ReproduçãoNicolás Maduro: Lula ainda não sabe que a Venezuela é uma ditadura?

O governo brasileiro não está convertido à democracia

Quem está convertido à democracia não fecha os olhos para as barbaridades cometidas por Putin, Maduro, Ortega ou Díaz-Canel
29.03.24

Diz-se que Lula e o PT são democráticos porque, ao contrário de Bolsonaro, não pretendem dar um golpe de Estado. Mas não querer dar um golpe de Estado (à moda antiga) não transforma ninguém em democrata se as razões forem estratégicas.

A estratégia pode ser outra (e será, em essência, igualmente contra-liberal): se delongar no governo para conquistar hegemonia sobre a sociedade a partir do Estado controlado pelo partido. Nesse caso, a força política dominante, por razões estratégicas e, inclusive, táticas (falta de força político-militar para inverter, num ato explosivo, a correlação de forças), respeitará as normas do Estado de direito (para ganhar tempo, pois sua estratégia é de longo prazo), mas isso não significa que esteja convertida à democracia.
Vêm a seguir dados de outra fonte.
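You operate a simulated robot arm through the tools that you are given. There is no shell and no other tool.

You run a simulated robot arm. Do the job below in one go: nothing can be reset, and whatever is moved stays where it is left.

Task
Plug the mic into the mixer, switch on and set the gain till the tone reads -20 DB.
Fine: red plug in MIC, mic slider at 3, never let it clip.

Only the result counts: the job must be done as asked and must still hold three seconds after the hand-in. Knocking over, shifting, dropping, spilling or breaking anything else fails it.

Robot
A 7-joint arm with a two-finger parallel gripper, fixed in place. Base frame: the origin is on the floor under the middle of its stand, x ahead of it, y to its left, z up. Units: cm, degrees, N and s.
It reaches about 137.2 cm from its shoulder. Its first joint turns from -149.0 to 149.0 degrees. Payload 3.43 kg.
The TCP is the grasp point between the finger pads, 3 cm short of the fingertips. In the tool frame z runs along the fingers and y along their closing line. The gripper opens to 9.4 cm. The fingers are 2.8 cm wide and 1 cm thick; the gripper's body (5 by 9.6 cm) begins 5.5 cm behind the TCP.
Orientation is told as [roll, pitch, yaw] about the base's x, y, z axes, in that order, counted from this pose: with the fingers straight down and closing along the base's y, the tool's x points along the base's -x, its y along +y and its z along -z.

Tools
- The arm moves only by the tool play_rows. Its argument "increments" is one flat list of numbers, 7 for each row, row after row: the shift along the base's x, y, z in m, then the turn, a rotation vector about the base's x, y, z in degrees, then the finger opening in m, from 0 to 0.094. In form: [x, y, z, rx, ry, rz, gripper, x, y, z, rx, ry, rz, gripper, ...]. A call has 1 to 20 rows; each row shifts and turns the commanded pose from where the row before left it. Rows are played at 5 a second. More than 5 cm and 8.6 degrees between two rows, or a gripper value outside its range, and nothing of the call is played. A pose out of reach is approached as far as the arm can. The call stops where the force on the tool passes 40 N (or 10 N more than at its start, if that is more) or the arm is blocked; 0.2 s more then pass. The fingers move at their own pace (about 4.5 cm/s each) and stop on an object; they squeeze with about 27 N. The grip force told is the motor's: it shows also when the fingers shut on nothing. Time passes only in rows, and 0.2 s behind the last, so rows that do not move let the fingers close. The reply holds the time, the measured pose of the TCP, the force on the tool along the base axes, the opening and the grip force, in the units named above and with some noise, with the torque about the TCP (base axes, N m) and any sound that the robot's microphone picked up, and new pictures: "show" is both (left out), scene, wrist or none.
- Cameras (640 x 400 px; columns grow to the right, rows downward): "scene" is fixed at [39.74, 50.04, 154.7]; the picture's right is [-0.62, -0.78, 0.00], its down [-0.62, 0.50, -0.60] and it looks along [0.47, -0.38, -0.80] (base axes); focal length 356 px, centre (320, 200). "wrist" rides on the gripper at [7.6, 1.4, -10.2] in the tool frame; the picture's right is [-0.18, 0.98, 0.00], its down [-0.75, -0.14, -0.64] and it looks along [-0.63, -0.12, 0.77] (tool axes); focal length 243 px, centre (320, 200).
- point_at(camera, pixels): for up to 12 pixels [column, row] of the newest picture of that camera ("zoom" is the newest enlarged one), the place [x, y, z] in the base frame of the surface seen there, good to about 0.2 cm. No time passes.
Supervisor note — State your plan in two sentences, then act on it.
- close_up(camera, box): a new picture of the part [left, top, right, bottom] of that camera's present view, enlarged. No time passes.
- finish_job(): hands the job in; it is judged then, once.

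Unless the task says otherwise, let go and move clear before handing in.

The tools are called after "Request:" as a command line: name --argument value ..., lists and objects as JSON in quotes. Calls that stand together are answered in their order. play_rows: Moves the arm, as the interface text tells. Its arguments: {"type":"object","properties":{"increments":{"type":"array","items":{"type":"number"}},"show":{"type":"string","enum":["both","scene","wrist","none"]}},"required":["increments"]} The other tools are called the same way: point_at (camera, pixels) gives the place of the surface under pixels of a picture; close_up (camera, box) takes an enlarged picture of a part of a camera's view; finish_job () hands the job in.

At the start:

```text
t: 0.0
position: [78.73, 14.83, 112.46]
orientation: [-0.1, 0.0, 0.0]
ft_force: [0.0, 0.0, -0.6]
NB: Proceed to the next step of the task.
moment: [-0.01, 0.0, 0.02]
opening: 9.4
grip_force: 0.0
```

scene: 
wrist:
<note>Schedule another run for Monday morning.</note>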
As tentativas de ruptura institucional por meio de um golpe de Estado (à moda antiga, com tropas nas ruas) são manifestações destrutivas e com poucas chances de sucesso no século 21 em países grandes e complexos. Podem até conseguir derrubar um governo, mas não conseguem se manter por muito tempo no poder. A principal ameaça à democracia contemporânea surge de governantes eleitos democraticamente que corroem gradualmente as normas democráticas (sobretudo as normas não escritas) e fazem isso sem violar abertamente as leis. É o caso do PT.

Para identificar futuros autocratizadores antes que eles ganhem o poder nas eleições, o conceito chave é o de antipluralismo. Quando o pluralismo político (e a decorrente alternância democrática) deixam de ser um valor e passam a ser uma ameaça para um partido, é sinal de que estamos diante de um adversário da democracia liberal.

Não adianta falar em pluralidade social, não adianta propor a inclusão de minorias sociais — negros, mulheres, LGBTs etc. — se não se admite o pluralismo político. Defender negros, mulheres e LGBTs só se forem “progressistas” é antipluralismo. O modo como um partido encara as minorias políticas e valoriza a sua participação como peças fundamentais do regime é fundamental para definir se ele é — e continuará sendo — democrático.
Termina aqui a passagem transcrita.